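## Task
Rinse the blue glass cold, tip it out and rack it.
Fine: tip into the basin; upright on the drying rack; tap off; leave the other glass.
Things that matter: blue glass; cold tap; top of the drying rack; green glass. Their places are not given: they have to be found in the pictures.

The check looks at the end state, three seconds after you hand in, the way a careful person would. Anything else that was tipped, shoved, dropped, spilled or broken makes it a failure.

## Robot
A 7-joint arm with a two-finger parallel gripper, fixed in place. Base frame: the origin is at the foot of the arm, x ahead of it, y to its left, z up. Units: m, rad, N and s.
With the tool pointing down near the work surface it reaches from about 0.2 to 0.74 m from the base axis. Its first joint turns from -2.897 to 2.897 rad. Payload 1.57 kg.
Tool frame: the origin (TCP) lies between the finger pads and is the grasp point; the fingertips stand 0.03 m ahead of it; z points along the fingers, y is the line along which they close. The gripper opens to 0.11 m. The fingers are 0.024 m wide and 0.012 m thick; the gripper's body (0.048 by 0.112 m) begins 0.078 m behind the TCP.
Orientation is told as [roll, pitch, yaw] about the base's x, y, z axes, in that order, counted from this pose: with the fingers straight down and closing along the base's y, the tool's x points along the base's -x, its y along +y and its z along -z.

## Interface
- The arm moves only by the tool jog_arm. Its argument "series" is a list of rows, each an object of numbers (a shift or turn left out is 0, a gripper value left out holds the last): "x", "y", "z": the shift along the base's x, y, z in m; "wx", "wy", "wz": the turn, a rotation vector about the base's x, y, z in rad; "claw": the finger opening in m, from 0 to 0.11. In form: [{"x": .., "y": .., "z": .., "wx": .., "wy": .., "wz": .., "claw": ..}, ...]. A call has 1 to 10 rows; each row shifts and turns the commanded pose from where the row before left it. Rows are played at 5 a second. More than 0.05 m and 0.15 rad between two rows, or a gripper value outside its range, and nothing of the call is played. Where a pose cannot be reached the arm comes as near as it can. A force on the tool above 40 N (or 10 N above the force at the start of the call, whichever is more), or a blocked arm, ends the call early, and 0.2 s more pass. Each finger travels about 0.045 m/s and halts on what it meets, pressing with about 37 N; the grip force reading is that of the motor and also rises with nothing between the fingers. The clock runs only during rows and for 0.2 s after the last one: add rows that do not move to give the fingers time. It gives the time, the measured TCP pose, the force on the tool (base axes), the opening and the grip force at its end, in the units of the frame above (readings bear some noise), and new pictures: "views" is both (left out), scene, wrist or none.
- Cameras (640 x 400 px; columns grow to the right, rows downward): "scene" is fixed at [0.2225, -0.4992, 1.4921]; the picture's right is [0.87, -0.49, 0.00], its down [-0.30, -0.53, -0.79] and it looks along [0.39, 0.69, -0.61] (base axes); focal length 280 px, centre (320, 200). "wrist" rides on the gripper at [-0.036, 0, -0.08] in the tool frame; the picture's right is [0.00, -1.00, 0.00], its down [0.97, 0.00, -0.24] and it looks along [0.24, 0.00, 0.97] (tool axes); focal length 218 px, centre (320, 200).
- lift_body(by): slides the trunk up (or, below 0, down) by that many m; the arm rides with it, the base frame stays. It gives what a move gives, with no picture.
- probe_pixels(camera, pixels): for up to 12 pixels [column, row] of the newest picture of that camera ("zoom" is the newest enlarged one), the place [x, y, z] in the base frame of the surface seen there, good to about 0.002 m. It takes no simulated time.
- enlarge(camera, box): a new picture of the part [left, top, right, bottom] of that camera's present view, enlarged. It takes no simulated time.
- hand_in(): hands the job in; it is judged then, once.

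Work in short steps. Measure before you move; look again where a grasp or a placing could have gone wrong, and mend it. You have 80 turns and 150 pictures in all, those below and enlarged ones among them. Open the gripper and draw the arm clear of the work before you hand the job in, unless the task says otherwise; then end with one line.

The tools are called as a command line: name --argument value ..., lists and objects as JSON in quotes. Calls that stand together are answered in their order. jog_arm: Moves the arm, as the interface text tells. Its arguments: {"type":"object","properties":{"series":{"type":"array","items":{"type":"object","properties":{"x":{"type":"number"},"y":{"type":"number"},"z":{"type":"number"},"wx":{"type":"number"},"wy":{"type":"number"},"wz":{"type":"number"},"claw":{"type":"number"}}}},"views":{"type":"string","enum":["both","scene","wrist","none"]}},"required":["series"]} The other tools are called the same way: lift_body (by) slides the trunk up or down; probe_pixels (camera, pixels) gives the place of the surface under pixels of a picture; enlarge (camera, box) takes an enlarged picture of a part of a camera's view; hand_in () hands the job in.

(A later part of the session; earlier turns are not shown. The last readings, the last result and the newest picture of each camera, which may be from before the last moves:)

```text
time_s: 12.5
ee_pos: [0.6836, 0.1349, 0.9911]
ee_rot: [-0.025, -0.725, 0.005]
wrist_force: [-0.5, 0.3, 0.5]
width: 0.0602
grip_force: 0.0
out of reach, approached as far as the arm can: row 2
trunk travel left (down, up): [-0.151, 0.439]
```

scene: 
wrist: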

◆ ◆ ◆ ◆ ◆

§ **Exercise**:
Return from the data every line that holds "then".

§ **Result below**:
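- hand_in(): hands the job in; it is judged then, once.
Work in short steps. Measure before you move; look again where a grasp or a placing could have gone wrong, and mend it. You have 80 turns and 150 pictures in all, those below and enlarged ones among them. Open the gripper and draw the arm clear of the work before you hand the job in, unless the task says otherwise; then end with one line.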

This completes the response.